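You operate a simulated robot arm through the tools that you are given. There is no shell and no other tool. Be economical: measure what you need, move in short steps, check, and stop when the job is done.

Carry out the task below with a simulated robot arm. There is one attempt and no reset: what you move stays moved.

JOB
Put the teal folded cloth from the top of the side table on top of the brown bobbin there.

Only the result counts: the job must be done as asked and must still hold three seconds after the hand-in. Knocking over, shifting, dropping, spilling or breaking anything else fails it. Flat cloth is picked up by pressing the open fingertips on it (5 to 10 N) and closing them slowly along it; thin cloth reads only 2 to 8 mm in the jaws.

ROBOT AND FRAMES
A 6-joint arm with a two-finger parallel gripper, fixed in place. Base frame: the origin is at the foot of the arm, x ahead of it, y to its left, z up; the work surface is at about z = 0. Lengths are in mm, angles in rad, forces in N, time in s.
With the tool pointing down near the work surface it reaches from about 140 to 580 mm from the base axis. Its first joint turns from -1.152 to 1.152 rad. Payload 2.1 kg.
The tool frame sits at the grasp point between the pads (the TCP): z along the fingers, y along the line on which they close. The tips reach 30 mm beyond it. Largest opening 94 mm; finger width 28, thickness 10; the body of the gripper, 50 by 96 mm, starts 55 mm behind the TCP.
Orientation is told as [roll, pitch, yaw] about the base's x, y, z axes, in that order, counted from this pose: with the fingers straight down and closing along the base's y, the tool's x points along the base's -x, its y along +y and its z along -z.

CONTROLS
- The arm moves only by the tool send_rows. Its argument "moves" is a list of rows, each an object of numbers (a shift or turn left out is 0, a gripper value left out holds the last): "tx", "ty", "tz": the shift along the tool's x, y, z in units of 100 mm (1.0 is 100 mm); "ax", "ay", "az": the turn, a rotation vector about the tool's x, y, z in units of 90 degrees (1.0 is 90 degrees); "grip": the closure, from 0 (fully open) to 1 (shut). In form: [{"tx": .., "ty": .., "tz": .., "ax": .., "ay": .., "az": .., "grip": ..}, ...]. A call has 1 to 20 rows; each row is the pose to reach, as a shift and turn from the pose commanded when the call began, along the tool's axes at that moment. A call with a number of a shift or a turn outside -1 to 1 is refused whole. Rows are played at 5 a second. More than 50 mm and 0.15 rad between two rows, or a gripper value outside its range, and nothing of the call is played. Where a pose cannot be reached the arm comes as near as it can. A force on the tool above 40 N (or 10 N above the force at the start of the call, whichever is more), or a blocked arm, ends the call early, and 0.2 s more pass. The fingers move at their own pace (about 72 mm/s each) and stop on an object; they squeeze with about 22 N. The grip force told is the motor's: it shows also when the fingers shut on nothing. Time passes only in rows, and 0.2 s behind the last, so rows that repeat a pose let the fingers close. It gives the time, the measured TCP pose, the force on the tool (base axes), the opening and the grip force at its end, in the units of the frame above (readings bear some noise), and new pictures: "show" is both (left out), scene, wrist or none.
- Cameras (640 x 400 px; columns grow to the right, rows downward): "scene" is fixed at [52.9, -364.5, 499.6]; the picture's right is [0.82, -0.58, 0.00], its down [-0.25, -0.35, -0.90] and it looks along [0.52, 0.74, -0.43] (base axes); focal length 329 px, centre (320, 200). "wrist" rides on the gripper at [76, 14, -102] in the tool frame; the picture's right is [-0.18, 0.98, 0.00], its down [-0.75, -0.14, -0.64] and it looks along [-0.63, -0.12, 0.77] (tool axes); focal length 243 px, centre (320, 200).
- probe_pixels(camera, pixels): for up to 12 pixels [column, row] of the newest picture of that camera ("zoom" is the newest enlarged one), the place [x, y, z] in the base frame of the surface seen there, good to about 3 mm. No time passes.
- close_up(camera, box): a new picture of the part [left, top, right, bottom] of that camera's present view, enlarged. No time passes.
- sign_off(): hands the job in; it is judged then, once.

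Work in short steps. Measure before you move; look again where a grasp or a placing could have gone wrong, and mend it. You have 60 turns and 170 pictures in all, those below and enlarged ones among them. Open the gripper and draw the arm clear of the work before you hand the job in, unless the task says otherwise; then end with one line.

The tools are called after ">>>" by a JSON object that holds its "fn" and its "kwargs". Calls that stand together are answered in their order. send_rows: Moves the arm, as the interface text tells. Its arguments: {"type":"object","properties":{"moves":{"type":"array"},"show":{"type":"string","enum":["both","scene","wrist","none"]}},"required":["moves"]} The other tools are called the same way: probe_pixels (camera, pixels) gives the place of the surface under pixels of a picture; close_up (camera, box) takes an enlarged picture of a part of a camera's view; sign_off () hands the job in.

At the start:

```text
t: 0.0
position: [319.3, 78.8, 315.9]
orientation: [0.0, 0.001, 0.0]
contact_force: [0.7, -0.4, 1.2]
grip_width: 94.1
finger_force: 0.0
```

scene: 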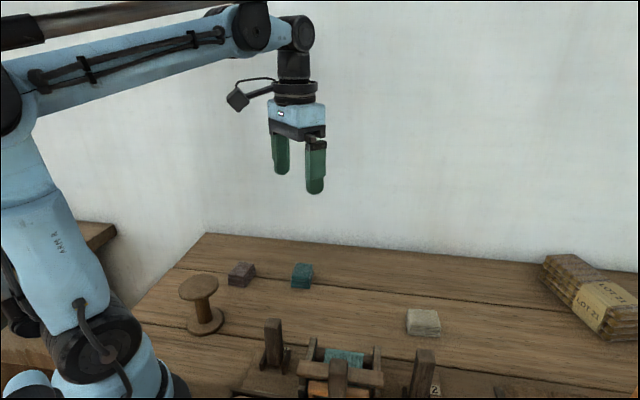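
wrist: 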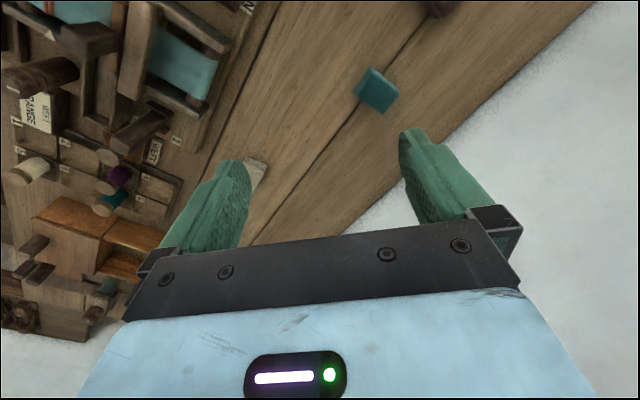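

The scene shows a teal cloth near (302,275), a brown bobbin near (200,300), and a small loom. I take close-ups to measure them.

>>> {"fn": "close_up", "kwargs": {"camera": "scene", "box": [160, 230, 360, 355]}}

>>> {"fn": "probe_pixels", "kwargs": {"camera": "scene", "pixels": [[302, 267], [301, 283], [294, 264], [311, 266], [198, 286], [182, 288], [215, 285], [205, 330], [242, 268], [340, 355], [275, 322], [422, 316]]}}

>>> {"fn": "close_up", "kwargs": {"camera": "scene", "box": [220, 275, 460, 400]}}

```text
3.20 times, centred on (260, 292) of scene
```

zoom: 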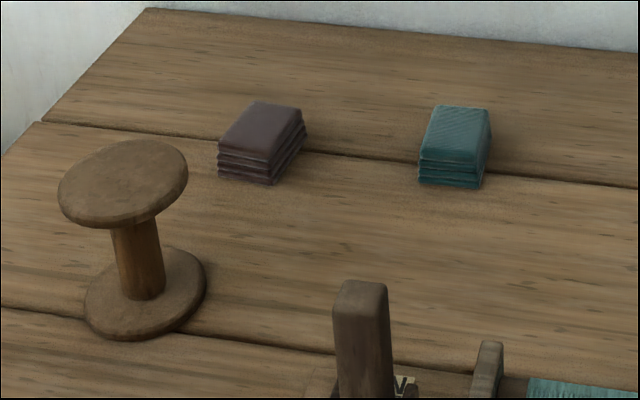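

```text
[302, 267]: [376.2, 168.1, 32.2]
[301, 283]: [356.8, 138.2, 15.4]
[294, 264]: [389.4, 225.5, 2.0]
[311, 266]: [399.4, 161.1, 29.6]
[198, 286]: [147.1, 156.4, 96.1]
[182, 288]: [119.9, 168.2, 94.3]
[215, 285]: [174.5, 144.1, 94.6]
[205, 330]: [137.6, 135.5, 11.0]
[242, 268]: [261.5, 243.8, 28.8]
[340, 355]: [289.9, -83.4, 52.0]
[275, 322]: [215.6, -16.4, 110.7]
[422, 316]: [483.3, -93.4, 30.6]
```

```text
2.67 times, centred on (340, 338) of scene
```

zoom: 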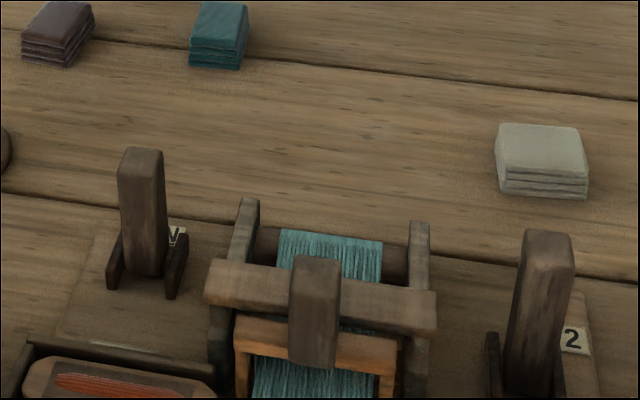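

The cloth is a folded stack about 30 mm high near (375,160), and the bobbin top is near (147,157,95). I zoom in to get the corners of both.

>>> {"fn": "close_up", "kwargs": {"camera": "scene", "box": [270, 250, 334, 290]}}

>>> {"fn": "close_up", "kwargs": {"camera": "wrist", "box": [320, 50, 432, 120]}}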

#### Extracted text
Compte-rendu
du dîner-débat du 7 janvier 2014
En
présence de Monsieur Philippe
LAURENT,
Les
collectivités locales et territoriales doivent-elles être
redéfinies ?
Par
Christine ALFARGE
«
Un Etat fort doit avoir une vision permanente de développement du pays
»
Les
collectivités locales et territoriales posent à la fois la question de la
gestion des finances publiques et leurs responsabilités, aujourd’hui la
situation n’est pas satisfaisante. Selon Philippe Laurent : « Il y
a une dualité entre deux logiques sans cohérence. Soit une voie fédéraliste avec
un transfert de pouvoirs dont l’état ne s’occupe plus, c’est l’exemple de
l’Espagne et de l’Allemagne. Cela suppose une révolution culturelle que les
décideurs ne veulent pas faire car l’état est très structuré. Soit on prend acte
que la France est unique, l’état et la république se trouvent confondus
contrairement aux autres pays ».
A
quels enjeux sommes-nous confrontés ?
Dans
un contexte de grands défis tels que la transition énergétique, l’évolution du
modèle d’activité de nos entreprises à l’heure de la décentralisation et de la
loi « Métropoles », il est nécessaire de mettre en œuvre une
refondation de la solidarité territoriale en lien avec les collectivités
locales, fondement de notre politique industrielle.
Nous
sommes dans la conquête de la ré-industrialisation, l’essentiel de notre vie
économique, sociale et politique se joue encore aux niveaux local, national ou
régional. L’Etat doit être inlassablement à l’écoute des projets et des besoins
des régions pouvant s’appuyer sur la mobilisation et l’engagement des
politiques.
La
mondialisation n’a pas fait disparaître les
territoires.
Au
travers de trente deux années de décentralisation depuis 1982 (loi Deferre), les
régions sont devenues des collectivités territoriales à part entière dont les
compétences ont été étendues ou diversifiées dans plusieurs domaines tels que le
développement économique, la formation professionnelle, l’aménagement du
territoire et les transports. Cependant, il faut un Etat développeur continuant
le double objectif de plein emploi et de la distribution équitable du revenu
dans le respect des contraintes écologiques et ayant une stratégie de
développement fondée sur un projet national réalisé démocratiquement.
C’est
dans ce contexte qu’il faut examiner l’articulation des pouvoirs entre les
différents échelons national, régional et local. Quels sont les enjeux et les
limites de la décentralisation ? Comment l’Etat peut-il rééquilibrer les
différences de prospérité entre les régions ?
Incontestablement,
les rapports entre les différents échelons du pouvoir demandent une
renégociation des contrats sociaux. L’avenir appartient à une gestion négociée
et contractuelle des ressources et de l’ensemble des affaires publiques, à un
nouveau partenariat entre les trois grands groupes d’acteurs sociaux : les
pouvoirs publics, les entreprises, la société civile
organisée.
Une
vision pertinente.

#### Goal 1
Take the extracted text and repeat only what runs from "Compte-rendu" through "redéfinies ?".
#### Goal 2
Pick up the extracted text at the point where it stops and go on.

#### Exercise result 1
Compte-rendu
du dîner-débat du 7 janvier 2014
En
présence de Monsieur Philippe
LAURENT,
Les
collectivités locales et territoriales doivent-elles être
redéfinies ?

#### Exercise result 2
Pendant
son exercice du pouvoir, le Général de GAULLE pour qui le rôle de l’Etat devait
être exemplaire, signera le 14 février 1963 le décret n°63-112 instituant la
Délégation à l’aménagement du territoire et à l’action régionale (DATAR) parce
qu’il avait une vision de la réalité locale s’appuyant sur les régions afin
d’assurer une meilleure participation des citoyens à la gestion du pays,
préservant ainsi l’espace de la démocratie et des
solidarités.
Aujourd’hui,
il est nécessaire de clarifier à la fois les compétences, les moyens financiers,
les rôles de l’Etat, des régions, des départements, des communes et des
différentes formes d’intercommunalité. Acte III de la décentralisation, le
Conseil constitutionnel a donné son accord à la loi « Métropoles » le
23 janvier 2014, adoptée précédemment par le Parlement le 17 décembre 2013
première loi de décentralisation dite de modernisation de l’action publique et
d’affirmation des métropoles (MAPAM) qui ne concerne que les territoires de plus
de 400 000 habitants. Il est utile de rappeler qu’une métropole est «
un établissement public de coopération intercommunale à fiscalité propre créé
par la loi 2010-1563 du 16 décembre 2010 de réformes des collectivités
territoriales ». Les métropoles régionales considérées comme les moteurs du
redressement économique avec un taux de croissance de 2 à 3%, lorsque la France
fait 0,5%, doivent être en capacité d’attirer les entreprises étrangères.
Quant
aux régions, elles interviennent au titre de trois types de compétences: la
clause générale de compétence « le Conseil régional règle, par ses
délibérations, les affaires de la région », les compétences d’attribution
sur « le développement économique qui constitue le domaine d’intervention
principal des régions selon la loi du 2 mars 1982, l’aménagement du territoire
et les transports, la formation professionnelle et les lycées » et les
compétences partagées « parallèlement aux trois niveaux de
collectivité, en matière d’aménagement du territoire, d’aides économiques,
de protection de l’environnement et de cadre de vie ».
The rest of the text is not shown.